• **Problem description**:
Restate all the material verbatim, except for the pictures.

•••

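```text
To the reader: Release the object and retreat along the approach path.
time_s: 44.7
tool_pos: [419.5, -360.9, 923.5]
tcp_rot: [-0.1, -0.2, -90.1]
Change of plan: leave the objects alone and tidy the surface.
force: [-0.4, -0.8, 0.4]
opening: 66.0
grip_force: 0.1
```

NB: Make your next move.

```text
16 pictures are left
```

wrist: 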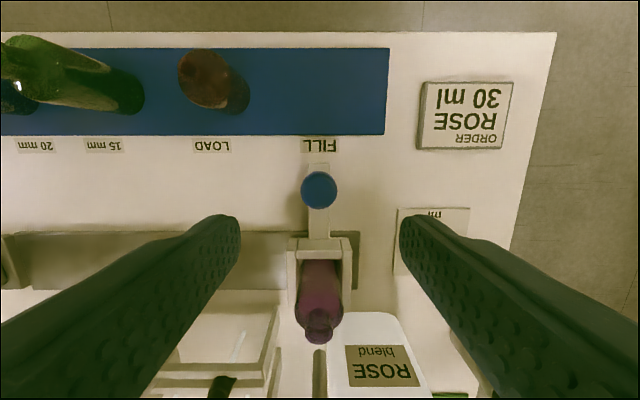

•••

• **Finished exercise**:
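```text
To the reader: Release the object and retreat along the approach path.
time_s: 44.7
tool_pos: [419.5, -360.9, 923.5]
tcp_rot: [-0.1, -0.2, -90.1]
Change of plan: leave the objects alone and tidy the surface.
force: [-0.4, -0.8, 0.4]
opening: 66.0
grip_force: 0.1
```

NB: Make your next move.

```text
16 pictures are left
```

wrist: 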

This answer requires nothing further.